C. Visi dan Misi PSSI
Visi PSSI 2020 ialah membangun sepakbola
indonesia modern yang ditopang oleh organisasi yang dikelola secara profesional
dan berorientasi pada kualitas dan prestasi tinggi menuju industri sepakbola
dan pentas dunia.
Visi
tersebut melahirkan lima misi besar Persatuan Sepakbola Seluruh Indonesia (PSSI)
sebagai organisasi yang bertanggung jawab mengurus persepakbolaan nasional
dengan mengacu standar Federasi Asosiasi Sepakbola Internasional (FIFA),
Konfederasi Sepakbola Asia (AFC), dan Asosiasi Sepakbola Negara-negara Asia
Tenggara (AFF).
Pertama,
sepakbola mengangkat harkat, martabat, dan kebanggaan bangsa dan negara. Tim
nasional yang andal dengan performa tingkat tinggi serta klub dan kompetisi
profesional yang berkualitas tinggi juga mampu menghadirkan kebanggaan
sekaligus mengangkat harkat dan martabat bangsa.
Kebanggaan seperti itu antara lain jelas
terpancar ketika pasukan Garuda tampil gemilang di Final Piala AFF 2010 meski
hanya menempati posisi runner-up setelah di final dikalahkan Malaysia dengan
agregat 4-2.
Kedua, Sepakbola berkualitas tinggi akan
melahirkan prestasi membanggakan bagi daerah atau kota sekaligus mempererat
persatuan anak bangsa dan mengatasi segala perbedaan suku, agama, ras dan
antargolongan.
Ketiga, sepakbola berpotensi besar
menjadi industri raksasa dan ikut menggerakan perekonomian daerah dan nasional,
termasuk menyediakan lapangan kerja dan mendatangkan devisa.
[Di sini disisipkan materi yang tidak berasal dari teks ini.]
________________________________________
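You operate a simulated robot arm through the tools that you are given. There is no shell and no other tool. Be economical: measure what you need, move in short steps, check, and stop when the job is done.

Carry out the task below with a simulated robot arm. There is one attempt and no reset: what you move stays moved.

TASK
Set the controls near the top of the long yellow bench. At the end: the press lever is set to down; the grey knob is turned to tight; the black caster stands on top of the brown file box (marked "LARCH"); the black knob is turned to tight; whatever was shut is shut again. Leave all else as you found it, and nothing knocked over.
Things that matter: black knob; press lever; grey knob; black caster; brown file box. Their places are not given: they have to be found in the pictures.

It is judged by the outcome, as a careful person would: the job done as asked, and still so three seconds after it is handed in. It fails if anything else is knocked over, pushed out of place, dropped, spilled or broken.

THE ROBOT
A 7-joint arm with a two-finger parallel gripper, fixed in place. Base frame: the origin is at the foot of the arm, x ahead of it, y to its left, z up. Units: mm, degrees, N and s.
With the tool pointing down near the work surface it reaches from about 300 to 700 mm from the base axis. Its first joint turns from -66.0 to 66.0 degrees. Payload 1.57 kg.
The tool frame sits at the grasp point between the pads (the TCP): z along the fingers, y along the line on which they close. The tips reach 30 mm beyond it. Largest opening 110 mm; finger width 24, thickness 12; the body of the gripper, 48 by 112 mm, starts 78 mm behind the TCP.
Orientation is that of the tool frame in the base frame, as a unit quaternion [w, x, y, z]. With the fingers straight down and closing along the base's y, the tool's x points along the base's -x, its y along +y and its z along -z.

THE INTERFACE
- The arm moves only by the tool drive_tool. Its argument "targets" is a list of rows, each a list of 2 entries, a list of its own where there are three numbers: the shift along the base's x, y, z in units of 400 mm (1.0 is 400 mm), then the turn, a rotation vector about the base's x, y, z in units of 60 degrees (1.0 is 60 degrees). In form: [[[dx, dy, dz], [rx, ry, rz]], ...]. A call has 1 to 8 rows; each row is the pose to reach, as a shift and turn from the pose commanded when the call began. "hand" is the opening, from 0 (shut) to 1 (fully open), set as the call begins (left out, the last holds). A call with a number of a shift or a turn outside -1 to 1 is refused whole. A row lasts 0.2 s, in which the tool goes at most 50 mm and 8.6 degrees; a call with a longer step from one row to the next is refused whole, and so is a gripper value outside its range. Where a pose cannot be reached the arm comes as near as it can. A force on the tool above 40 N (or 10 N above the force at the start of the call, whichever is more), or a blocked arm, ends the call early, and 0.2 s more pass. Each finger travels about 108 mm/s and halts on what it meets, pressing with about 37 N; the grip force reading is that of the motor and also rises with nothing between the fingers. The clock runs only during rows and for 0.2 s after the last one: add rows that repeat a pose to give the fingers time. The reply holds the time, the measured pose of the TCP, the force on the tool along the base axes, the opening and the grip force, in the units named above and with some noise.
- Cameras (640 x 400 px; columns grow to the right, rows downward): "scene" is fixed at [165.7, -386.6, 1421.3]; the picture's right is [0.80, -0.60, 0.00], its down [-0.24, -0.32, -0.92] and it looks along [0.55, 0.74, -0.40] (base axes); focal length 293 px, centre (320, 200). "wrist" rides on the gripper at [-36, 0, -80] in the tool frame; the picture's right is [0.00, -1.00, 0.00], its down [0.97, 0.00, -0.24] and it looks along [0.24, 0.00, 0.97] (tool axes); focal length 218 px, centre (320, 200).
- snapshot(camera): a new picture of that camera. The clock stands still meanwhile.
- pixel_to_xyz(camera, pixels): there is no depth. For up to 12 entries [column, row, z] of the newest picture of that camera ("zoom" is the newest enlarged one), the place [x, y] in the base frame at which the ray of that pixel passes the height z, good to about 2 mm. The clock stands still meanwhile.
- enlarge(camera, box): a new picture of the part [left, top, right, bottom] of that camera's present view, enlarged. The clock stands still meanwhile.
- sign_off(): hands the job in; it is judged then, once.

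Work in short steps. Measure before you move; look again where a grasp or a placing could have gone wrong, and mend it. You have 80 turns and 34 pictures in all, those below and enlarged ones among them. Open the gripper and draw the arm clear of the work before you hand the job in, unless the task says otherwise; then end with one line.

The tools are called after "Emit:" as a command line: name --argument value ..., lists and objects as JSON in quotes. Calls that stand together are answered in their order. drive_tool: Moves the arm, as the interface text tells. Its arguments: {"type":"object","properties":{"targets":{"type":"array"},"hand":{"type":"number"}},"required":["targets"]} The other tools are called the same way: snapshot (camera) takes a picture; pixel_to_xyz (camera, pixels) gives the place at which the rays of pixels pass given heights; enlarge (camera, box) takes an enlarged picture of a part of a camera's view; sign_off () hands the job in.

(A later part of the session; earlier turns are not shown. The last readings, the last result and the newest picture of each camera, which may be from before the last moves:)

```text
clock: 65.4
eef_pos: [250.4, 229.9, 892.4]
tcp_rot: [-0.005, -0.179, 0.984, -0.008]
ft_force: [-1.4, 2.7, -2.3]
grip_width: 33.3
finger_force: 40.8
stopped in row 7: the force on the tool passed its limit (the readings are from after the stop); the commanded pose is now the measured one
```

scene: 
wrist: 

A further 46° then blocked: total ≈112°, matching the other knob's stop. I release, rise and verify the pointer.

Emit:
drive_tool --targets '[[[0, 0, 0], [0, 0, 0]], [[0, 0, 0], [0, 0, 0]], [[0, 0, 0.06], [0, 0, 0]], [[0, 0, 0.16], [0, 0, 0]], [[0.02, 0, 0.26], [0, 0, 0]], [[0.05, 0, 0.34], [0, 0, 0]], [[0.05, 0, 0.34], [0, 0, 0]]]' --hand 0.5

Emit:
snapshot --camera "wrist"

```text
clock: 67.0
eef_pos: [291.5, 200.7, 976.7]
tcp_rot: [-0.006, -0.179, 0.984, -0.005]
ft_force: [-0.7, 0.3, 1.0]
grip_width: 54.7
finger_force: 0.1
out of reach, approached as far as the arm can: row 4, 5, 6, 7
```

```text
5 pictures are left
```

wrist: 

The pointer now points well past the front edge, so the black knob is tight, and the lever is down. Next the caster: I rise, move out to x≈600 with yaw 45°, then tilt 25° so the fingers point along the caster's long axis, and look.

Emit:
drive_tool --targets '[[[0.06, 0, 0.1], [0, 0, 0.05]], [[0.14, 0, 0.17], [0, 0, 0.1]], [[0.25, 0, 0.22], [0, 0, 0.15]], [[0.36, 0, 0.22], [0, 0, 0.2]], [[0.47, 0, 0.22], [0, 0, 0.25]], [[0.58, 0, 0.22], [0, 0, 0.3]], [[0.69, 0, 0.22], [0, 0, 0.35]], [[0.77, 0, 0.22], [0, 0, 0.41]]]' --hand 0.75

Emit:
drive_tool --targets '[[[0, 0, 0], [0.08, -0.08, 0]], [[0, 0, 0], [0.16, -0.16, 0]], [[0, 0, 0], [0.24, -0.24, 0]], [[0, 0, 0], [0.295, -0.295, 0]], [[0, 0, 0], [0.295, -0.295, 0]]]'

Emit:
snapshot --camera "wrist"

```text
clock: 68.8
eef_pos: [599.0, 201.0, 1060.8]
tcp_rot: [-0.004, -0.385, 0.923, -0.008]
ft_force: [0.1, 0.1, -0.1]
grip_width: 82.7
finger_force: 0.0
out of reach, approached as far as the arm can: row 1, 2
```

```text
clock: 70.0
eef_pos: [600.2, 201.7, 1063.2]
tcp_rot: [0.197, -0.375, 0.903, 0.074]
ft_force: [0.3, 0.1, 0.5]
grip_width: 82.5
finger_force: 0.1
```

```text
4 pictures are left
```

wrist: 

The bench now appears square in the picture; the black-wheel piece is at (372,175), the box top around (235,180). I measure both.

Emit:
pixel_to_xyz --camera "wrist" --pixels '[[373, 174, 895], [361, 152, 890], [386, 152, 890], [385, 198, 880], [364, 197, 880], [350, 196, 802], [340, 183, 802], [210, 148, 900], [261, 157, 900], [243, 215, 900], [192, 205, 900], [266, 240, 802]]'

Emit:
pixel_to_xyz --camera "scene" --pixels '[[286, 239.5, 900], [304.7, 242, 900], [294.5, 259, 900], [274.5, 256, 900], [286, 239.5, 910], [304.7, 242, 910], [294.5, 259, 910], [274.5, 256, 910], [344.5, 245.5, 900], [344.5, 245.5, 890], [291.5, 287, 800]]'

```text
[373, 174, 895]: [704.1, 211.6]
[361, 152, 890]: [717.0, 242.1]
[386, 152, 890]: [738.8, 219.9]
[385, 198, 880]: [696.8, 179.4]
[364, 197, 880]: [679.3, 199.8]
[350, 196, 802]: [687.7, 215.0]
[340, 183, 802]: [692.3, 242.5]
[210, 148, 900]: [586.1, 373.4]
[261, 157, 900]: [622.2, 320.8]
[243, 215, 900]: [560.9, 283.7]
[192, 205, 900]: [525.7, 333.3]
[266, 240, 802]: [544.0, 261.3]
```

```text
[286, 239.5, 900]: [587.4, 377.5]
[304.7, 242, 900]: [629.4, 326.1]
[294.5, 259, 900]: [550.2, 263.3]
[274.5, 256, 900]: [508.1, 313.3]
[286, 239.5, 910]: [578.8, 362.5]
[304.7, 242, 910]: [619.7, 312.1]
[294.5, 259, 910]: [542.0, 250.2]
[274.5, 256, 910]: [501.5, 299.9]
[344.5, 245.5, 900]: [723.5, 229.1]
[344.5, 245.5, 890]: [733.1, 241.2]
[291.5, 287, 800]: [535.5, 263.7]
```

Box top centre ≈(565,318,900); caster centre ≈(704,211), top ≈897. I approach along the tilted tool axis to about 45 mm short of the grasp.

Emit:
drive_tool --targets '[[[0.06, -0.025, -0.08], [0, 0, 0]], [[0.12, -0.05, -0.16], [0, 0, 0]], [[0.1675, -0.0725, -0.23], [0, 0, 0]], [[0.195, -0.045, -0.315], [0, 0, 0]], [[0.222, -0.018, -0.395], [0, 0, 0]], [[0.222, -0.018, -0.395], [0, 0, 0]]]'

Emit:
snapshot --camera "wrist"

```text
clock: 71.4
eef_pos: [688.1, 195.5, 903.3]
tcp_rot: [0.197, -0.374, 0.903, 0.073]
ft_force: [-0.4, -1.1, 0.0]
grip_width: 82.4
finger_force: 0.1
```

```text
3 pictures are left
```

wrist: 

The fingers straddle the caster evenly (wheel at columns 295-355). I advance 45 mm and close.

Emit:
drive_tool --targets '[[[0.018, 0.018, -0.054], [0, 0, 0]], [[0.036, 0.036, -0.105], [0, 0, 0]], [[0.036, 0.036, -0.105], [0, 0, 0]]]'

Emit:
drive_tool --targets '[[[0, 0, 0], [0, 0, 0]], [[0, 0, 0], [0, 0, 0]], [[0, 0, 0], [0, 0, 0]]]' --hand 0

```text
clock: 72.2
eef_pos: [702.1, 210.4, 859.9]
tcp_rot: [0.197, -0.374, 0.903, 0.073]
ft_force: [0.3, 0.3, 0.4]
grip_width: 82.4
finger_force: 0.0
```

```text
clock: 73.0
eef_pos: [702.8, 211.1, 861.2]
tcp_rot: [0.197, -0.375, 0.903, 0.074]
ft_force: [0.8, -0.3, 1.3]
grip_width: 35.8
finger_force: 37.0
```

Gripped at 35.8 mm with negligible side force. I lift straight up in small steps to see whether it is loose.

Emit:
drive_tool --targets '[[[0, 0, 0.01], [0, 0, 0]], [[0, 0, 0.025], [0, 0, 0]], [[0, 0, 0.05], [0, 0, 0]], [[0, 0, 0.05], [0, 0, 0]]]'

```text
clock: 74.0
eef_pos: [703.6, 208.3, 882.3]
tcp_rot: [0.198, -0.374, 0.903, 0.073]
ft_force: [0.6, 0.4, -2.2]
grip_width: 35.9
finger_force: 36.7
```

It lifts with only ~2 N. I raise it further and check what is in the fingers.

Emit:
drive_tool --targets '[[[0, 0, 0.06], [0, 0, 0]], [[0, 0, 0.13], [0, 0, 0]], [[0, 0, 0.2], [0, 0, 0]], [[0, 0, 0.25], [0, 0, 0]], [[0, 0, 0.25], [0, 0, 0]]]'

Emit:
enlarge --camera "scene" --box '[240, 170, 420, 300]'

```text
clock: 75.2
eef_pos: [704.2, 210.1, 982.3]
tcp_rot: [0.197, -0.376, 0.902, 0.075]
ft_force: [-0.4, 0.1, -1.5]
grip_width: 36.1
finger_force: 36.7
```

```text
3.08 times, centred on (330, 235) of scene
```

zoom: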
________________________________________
Hal tersebut bisa
terwujud dengan topangan klub-klub dan kompetisi yang dikelola secara
profesional sebagai tulang punggungnya bisnis sepakbola modern.
Keempat,
sepakbola berkualitas tinggi dan dikelola sebagai entitas bisnis memberikan
keuntungan bagi semua pihak pihak yang terlibat. Sepakbola modern menjanjikan
ajang profesi untuk mencari nafkah.
Kelima, Sepakbola modern berkualitas
tinggi membentuk karakter dan budaya bangsa melalui internalisasi nilai-nilai
yang terkandung di dalam sepakbola. Misalnya, pengembangan kekuatan fisik,
ketrampilan teknis, kecerdasan strategi, kerja sama tim, solidaritas, egaliter,
kerja keras, disiplin, sportif, percaya diri, dan menjunjung tinggi hukum dan
etika.
Negara-negara Eropa, Afrika, dan Amerika
Latin telah membuktikan dan merasakan manisnya sepakbola sebagai industry. Di
Inggris, misalnya, sepakbola bahkan menujukkan ketahanannya dari terpaan krisis
ekonomi 2008 yang sempat mengguncang Amerika Serikat, Eropa, dan merembet ke
kawasan lainnya, termasuk Asia.
Sport
Business Group at Deloitte, Inggris, dalam Annual Review of Football Finance
terbarunya memaparkan total pendapatan 92 klub utama sepakbola Inggris
meniikmati peningkatan pendapatan hampir 100 juta poundsterling (sekitar Rp1,43
triliun) menjadi lebih dari 2,5 miliar poundsterling (sekitar Rp35,75 triliun)
pada musim 2008/2009.
Bahkan,
total pendapatan 20 klub Liga Primer Inggris mencapai rekor 1,9881 miliar
poundsterling (sekitar Rp28,328 triliun) pada musim kompetisi 2008/2009. Analis
Sport Business Group at Deloitte memperkirakan total pendapatan klub-klub Liga
Primer itu bakal melampaui 2 miliar pounds pada musim 2009/2010.(inilah.com)
D.
Lembaga – Lembaga yang Menaungi PSSI
FIFA
Fedration Internationale de Football
Association (FIFA) atau Federasi Internasional Sepak Bola adalah badan pengatur
internasional sepak bola. FIFA bermarkas di Zürich, Swiss. FIFA didirikan di
Paris pada 21 Mei 1904 dan merayakan hari jadinya yang ke-100 pada 2004.
AFC
Konfederasi Sepak Bola Asia atau Asian Football Confederation (AFC)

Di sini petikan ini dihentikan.